» **The request**
Write out all of the data exactly as it appears.

==============================

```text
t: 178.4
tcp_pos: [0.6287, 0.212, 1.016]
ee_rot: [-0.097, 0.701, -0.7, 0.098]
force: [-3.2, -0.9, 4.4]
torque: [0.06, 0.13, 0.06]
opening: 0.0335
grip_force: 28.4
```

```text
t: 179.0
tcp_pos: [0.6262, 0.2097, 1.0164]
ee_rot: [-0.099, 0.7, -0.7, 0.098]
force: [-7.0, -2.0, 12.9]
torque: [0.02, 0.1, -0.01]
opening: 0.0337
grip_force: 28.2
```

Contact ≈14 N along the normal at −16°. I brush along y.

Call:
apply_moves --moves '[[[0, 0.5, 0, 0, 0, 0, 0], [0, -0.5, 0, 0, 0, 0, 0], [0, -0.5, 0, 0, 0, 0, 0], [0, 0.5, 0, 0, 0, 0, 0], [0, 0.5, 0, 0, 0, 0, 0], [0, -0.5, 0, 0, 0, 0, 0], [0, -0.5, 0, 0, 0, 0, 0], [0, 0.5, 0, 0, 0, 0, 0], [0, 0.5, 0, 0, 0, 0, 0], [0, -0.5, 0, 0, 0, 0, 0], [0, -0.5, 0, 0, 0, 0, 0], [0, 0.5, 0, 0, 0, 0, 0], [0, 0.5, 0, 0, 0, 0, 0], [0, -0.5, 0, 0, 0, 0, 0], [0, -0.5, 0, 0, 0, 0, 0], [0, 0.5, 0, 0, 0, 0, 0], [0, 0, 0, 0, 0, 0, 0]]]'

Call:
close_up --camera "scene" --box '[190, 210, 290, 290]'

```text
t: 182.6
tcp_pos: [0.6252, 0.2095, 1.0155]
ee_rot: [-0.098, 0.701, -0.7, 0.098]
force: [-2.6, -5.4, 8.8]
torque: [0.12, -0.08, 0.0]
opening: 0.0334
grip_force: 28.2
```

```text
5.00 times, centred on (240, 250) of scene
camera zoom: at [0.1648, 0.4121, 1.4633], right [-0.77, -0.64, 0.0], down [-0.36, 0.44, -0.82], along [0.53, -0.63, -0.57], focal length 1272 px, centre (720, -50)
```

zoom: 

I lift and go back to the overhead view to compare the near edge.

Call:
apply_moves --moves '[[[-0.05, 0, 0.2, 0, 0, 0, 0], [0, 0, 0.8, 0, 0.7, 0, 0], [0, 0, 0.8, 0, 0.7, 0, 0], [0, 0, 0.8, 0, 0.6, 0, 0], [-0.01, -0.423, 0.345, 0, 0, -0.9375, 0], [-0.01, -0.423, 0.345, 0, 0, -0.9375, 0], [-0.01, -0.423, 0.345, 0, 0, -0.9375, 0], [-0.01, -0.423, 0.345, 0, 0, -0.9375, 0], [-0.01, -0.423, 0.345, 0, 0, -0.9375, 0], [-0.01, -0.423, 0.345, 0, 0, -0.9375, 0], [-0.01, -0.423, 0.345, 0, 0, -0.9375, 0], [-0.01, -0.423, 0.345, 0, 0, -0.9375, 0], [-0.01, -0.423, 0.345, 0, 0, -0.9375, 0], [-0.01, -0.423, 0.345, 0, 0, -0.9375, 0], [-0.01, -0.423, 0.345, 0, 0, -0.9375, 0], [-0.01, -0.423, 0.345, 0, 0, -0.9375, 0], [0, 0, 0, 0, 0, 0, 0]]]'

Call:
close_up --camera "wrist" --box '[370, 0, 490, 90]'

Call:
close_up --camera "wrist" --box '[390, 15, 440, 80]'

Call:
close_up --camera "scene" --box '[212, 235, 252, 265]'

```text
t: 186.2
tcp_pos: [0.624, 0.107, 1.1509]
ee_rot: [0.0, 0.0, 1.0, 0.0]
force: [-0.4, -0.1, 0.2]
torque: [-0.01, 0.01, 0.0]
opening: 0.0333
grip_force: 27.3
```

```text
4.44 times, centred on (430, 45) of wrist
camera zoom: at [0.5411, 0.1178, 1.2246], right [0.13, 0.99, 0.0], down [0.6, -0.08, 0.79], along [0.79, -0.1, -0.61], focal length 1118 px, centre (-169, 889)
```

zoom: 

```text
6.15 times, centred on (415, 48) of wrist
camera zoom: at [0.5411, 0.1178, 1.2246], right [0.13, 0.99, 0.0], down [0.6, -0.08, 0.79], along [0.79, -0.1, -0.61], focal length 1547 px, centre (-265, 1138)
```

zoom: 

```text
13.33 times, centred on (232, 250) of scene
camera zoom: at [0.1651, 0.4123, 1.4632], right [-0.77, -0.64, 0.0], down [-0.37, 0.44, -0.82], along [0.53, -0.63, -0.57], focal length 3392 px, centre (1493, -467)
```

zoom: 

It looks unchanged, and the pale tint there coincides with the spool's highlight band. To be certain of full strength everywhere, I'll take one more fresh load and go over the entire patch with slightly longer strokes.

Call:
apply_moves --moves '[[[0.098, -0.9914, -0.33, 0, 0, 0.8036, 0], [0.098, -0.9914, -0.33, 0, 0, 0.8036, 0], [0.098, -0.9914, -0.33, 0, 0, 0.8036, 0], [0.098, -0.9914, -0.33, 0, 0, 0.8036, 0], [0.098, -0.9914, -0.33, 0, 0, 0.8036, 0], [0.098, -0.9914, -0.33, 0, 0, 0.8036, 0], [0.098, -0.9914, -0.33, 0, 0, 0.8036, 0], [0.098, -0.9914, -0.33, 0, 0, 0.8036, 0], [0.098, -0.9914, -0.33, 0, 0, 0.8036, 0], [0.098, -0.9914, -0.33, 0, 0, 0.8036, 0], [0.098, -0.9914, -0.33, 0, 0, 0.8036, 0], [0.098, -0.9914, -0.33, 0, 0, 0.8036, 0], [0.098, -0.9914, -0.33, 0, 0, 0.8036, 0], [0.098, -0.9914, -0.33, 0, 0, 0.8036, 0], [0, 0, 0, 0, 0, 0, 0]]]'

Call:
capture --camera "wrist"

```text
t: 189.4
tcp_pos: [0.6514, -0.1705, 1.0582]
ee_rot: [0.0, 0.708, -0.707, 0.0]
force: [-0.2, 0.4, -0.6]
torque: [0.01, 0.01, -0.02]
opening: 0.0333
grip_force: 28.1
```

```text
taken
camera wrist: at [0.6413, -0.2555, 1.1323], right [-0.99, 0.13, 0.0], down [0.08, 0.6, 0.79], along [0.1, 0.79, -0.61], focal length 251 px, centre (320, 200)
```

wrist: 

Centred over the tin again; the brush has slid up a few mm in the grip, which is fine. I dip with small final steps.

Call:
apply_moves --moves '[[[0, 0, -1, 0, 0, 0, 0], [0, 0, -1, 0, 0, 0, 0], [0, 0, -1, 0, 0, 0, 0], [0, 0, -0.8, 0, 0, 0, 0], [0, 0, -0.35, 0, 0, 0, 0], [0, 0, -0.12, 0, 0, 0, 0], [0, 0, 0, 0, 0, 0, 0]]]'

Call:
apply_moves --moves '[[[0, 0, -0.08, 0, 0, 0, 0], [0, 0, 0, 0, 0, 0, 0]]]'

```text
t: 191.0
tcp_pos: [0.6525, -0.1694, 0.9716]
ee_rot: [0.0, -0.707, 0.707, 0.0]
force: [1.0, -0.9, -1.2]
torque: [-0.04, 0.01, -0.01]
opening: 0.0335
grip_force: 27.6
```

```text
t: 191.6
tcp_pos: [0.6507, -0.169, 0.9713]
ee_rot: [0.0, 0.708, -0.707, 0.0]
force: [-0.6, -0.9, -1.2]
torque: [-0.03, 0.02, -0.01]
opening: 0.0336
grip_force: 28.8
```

==============================

» **Task result**
```text
t: 178.4
tcp_pos: [0.6287, 0.212, 1.016]
ee_rot: [-0.097, 0.701, -0.7, 0.098]
force: [-3.2, -0.9, 4.4]
torque: [0.06, 0.13, 0.06]
opening: 0.0335
grip_force: 28.4
```

```text
t: 179.0
tcp_pos: [0.6262, 0.2097, 1.0164]
ee_rot: [-0.099, 0.7, -0.7, 0.098]
force: [-7.0, -2.0, 12.9]
torque: [0.02, 0.1, -0.01]
opening: 0.0337
grip_force: 28.2
```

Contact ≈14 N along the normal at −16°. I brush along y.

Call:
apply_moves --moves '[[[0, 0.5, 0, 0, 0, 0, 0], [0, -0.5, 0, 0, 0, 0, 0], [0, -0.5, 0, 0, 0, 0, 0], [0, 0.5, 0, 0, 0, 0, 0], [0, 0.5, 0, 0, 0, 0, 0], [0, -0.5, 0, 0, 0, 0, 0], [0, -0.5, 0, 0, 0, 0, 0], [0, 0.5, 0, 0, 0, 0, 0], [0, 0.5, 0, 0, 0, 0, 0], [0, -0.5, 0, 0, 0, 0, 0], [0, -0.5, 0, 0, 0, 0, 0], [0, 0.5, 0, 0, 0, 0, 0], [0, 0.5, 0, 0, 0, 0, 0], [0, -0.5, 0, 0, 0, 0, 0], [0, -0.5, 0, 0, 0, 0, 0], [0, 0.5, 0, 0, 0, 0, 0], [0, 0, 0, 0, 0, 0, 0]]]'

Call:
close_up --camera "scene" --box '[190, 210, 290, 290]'

```text
t: 182.6
tcp_pos: [0.6252, 0.2095, 1.0155]
ee_rot: [-0.098, 0.701, -0.7, 0.098]
force: [-2.6, -5.4, 8.8]
torque: [0.12, -0.08, 0.0]
opening: 0.0334
grip_force: 28.2
```

```text
5.00 times, centred on (240, 250) of scene
camera zoom: at [0.1648, 0.4121, 1.4633], right [-0.77, -0.64, 0.0], down [-0.36, 0.44, -0.82], along [0.53, -0.63, -0.57], focal length 1272 px, centre (720, -50)
```

zoom: 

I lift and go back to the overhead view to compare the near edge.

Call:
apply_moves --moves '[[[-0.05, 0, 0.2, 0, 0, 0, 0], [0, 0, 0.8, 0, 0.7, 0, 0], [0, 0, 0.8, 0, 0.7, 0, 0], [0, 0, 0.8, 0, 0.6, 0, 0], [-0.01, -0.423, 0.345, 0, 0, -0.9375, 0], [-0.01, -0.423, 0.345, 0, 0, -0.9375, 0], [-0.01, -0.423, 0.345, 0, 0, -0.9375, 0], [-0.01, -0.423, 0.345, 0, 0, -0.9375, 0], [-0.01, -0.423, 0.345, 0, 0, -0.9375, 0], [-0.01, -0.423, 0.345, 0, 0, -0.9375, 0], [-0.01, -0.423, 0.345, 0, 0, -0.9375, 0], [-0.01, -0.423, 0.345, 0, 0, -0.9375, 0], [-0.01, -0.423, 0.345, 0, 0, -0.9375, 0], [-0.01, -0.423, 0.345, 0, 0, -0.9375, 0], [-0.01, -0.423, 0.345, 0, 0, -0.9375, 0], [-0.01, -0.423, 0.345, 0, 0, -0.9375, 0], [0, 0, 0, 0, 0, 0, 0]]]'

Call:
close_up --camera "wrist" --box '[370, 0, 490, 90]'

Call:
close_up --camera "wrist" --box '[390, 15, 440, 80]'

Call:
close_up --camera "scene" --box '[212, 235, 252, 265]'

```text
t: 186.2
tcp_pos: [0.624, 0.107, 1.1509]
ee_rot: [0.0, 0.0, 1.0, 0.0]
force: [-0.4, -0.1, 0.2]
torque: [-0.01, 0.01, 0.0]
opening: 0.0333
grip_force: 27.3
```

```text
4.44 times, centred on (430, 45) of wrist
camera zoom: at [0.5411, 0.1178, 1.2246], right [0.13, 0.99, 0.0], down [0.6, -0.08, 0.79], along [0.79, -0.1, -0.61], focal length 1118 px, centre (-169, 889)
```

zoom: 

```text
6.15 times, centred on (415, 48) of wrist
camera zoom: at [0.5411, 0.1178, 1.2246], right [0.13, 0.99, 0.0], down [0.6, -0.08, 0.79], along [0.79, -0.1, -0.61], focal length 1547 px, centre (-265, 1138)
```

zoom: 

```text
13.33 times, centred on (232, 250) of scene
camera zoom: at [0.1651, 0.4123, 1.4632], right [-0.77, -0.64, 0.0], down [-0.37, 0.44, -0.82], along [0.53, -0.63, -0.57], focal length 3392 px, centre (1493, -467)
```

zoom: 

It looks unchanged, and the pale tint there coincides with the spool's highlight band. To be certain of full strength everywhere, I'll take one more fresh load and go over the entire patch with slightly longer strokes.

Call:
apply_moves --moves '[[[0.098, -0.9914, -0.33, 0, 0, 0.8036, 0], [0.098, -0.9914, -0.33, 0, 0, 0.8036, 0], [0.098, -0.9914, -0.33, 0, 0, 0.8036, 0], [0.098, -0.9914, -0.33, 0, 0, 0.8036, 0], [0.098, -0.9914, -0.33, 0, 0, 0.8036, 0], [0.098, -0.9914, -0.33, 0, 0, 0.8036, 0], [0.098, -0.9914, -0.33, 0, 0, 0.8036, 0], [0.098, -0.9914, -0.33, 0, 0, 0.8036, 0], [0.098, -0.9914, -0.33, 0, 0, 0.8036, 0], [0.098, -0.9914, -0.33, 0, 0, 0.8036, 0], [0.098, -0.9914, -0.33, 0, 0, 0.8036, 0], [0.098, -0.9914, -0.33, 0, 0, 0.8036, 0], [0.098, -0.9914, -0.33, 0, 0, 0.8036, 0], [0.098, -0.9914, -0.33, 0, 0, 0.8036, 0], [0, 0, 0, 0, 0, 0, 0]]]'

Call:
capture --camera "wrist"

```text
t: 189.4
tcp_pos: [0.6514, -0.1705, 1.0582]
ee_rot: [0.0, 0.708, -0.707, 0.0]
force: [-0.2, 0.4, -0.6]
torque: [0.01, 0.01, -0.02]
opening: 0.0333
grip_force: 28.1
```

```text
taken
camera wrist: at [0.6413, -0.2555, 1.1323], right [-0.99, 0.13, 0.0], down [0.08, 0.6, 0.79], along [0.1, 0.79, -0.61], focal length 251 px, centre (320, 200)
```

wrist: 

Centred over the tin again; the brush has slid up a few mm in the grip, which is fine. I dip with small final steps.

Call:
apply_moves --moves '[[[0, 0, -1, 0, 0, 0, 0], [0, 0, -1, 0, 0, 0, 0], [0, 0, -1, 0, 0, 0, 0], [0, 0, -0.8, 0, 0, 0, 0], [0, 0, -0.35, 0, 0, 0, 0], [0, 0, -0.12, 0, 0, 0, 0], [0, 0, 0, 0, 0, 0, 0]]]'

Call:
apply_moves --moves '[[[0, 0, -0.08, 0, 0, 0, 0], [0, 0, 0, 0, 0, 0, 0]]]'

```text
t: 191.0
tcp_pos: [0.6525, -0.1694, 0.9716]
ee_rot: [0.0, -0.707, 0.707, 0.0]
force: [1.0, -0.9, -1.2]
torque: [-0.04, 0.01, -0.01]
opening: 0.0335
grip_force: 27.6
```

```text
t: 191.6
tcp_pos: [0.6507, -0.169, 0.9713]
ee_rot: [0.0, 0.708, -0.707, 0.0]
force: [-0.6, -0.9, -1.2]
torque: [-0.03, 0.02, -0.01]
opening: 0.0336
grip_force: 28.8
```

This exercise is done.